→ Aim:
Show the exact text of the page excerpt starting from "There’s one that" and stopping at the end of "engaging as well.".

→ Provided material:
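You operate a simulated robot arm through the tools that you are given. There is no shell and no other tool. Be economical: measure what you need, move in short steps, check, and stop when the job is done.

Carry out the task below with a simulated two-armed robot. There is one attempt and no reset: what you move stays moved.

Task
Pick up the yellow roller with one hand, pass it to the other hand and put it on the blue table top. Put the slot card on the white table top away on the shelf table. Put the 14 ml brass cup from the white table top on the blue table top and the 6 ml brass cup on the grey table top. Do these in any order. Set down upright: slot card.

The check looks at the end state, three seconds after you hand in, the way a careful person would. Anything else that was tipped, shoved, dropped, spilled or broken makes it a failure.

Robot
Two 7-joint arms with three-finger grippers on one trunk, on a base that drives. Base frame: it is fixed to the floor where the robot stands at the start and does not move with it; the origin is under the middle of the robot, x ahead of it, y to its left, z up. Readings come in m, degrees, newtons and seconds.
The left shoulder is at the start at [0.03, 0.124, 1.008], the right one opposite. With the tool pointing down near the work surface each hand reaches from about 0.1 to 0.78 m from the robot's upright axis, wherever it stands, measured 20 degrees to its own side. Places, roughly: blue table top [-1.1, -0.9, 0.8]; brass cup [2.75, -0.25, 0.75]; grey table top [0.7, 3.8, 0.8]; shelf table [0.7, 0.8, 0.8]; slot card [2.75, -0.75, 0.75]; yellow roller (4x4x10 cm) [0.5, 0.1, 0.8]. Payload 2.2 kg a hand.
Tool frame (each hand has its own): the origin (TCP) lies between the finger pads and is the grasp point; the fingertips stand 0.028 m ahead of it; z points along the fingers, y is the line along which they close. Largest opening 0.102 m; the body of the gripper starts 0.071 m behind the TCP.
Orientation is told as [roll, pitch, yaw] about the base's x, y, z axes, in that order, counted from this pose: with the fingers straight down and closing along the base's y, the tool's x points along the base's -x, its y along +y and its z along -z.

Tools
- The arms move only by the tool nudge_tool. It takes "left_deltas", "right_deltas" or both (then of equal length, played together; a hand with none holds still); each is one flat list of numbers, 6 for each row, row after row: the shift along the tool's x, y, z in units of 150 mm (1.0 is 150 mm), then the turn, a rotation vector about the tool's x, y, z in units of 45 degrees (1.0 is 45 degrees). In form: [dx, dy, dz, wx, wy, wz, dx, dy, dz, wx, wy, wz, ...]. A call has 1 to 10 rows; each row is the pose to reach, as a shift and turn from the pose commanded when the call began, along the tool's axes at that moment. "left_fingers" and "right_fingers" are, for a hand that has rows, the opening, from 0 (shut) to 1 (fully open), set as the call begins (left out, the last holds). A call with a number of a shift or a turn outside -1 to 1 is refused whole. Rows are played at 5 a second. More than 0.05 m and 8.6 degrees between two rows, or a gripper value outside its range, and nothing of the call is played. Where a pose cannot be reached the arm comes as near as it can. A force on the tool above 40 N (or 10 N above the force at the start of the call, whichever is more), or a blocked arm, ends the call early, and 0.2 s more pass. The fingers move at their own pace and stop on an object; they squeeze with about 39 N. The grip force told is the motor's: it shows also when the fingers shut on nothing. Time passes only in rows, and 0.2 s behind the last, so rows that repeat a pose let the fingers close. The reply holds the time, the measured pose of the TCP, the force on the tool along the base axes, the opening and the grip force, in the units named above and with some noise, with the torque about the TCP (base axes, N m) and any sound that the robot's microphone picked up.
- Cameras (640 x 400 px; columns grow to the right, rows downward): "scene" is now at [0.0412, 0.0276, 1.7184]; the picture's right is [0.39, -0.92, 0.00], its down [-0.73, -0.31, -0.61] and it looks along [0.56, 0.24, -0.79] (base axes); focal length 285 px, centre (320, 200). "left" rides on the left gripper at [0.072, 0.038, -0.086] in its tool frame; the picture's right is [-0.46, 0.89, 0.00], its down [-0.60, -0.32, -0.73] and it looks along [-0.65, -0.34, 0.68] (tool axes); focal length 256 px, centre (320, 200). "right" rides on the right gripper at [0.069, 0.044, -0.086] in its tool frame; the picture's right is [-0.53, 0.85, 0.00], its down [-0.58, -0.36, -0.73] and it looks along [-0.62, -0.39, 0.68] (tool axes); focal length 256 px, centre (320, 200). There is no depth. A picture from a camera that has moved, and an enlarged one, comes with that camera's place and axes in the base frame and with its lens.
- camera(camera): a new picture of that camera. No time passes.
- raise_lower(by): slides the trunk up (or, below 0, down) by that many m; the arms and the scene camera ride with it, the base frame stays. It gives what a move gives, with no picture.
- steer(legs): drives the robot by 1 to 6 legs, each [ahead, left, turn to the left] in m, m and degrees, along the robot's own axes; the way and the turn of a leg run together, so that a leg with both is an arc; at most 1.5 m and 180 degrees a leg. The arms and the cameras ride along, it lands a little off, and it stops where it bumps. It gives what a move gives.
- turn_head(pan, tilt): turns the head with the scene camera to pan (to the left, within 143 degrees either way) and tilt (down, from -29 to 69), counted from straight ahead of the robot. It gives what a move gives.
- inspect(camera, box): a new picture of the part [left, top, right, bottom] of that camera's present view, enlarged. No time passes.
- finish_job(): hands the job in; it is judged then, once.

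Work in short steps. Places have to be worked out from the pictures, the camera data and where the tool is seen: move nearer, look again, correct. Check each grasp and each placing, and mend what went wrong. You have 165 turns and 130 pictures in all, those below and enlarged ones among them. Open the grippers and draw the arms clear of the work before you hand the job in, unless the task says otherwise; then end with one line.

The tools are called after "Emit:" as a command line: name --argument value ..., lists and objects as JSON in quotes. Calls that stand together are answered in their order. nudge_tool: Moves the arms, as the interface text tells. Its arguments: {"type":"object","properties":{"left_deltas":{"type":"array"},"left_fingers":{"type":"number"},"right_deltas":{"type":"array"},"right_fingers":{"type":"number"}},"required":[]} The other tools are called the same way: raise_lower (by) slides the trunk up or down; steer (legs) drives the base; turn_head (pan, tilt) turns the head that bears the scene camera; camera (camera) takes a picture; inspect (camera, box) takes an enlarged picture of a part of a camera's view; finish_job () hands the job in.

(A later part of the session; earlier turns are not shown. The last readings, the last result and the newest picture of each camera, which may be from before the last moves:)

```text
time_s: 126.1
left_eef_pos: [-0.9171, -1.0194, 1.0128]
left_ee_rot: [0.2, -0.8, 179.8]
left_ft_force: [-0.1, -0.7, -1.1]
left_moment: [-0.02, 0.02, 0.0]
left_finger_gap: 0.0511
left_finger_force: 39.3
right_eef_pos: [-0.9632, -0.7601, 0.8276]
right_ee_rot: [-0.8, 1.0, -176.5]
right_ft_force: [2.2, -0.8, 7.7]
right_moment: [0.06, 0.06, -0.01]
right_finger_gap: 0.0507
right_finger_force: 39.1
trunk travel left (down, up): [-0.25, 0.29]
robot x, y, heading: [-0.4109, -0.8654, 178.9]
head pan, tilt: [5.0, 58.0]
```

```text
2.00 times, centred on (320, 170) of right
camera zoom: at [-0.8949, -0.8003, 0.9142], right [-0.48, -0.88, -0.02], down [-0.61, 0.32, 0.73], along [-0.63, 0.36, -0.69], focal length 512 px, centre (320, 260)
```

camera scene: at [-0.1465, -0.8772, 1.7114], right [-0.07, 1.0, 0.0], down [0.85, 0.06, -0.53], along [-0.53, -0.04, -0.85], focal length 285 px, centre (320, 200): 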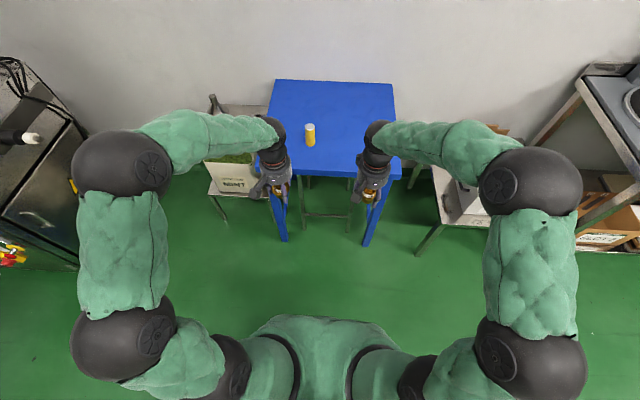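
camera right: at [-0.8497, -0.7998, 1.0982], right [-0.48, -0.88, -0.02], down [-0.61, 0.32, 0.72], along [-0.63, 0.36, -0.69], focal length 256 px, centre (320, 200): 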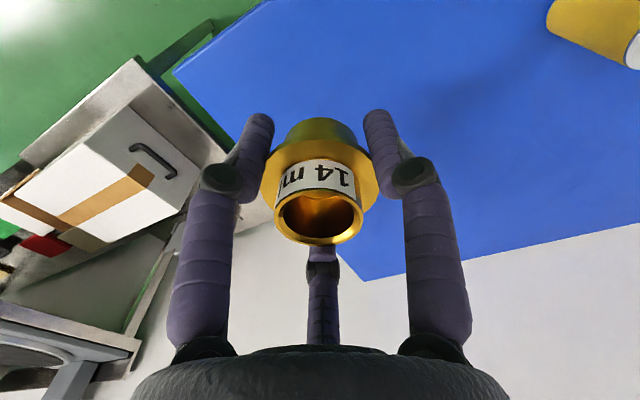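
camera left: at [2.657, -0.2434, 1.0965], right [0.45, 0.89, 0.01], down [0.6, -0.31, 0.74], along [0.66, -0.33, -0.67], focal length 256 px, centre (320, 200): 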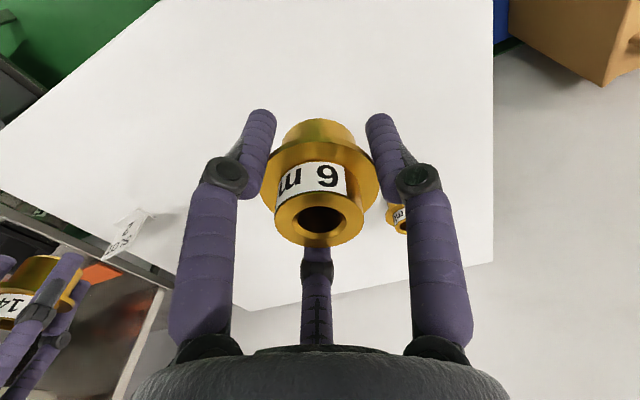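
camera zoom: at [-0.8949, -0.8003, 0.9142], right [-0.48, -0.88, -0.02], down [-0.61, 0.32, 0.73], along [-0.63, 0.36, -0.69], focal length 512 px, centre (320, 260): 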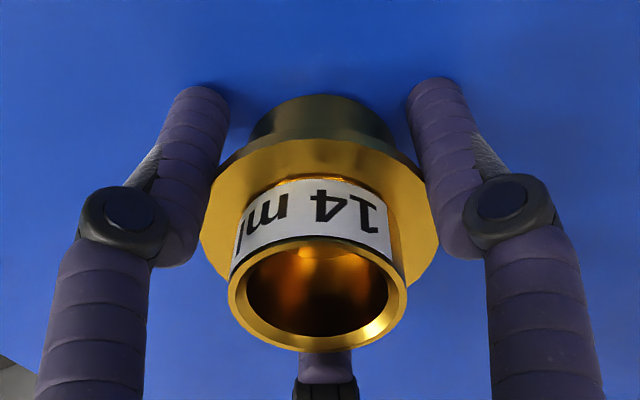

→ Page excerpt:
A disclaimer right from the jump here: Don’t know about you, but I have not liked most — read: all — modern depictions of Jesus Christ in videos and film, whether they’ve come from Latter-day Saints, other churches or straight out of Hollywood. And I’ve watched what seems like a hundred of them.
They always clank off my mind and, more importantly, my spirit, and, as a believer, I’ve found them awkward, off target and unbelievable.
There’s one that has hit the mark in darn near as flawless a way as the Son of Man was himself.
The Jesus character in the show “The Chosen,” as portrayed by actor Jonathan Roumie, is not just what I picture Christ to be but also what I hope him to be. In attitude. In humility. In humanity. In demeanor. In divinity. In personality. In power. In mercy. In fortitude. In sense of place. In sense of humor.
The rest of the show — I’m powering through Season Two as I write this — is darn good, too. The representations of Christ followers Mary Magdalene, Simon, Matthew, John, James on down the line, as well as other biblical figures, such as Nicodemus and those who were favored or not favored by Christ’s teachings and miracles, are engaging as well.
The whole thing is fun to watch. And if I’m going to get all personal here, and be completely forthright and transparent in what I’ve experienced with this show, I’ll go ahead and reveal that I’ve even felt the spirit — gotten chills, if you’re a nonbeliever and have no clue what that phrase is supposed to mean — as I’ve watched and absorbed the episodes.

→ Reply to the task:
There’s one that has hit the mark in darn near as flawless a way as the Son of Man was himself.
The Jesus character in the show “The Chosen,” as portrayed by actor Jonathan Roumie, is not just what I picture Christ to be but also what I hope him to be. In attitude. In humility. In humanity. In demeanor. In divinity. In personality. In power. In mercy. In fortitude. In sense of place. In sense of humor.
The rest of the show — I’m powering through Season Two as I write this — is darn good, too. The representations of Christ followers Mary Magdalene, Simon, Matthew, John, James on down the line, as well as other biblical figures, such as Nicodemus and those who were favored or not favored by Christ’s teachings and miracles, are engaging as well.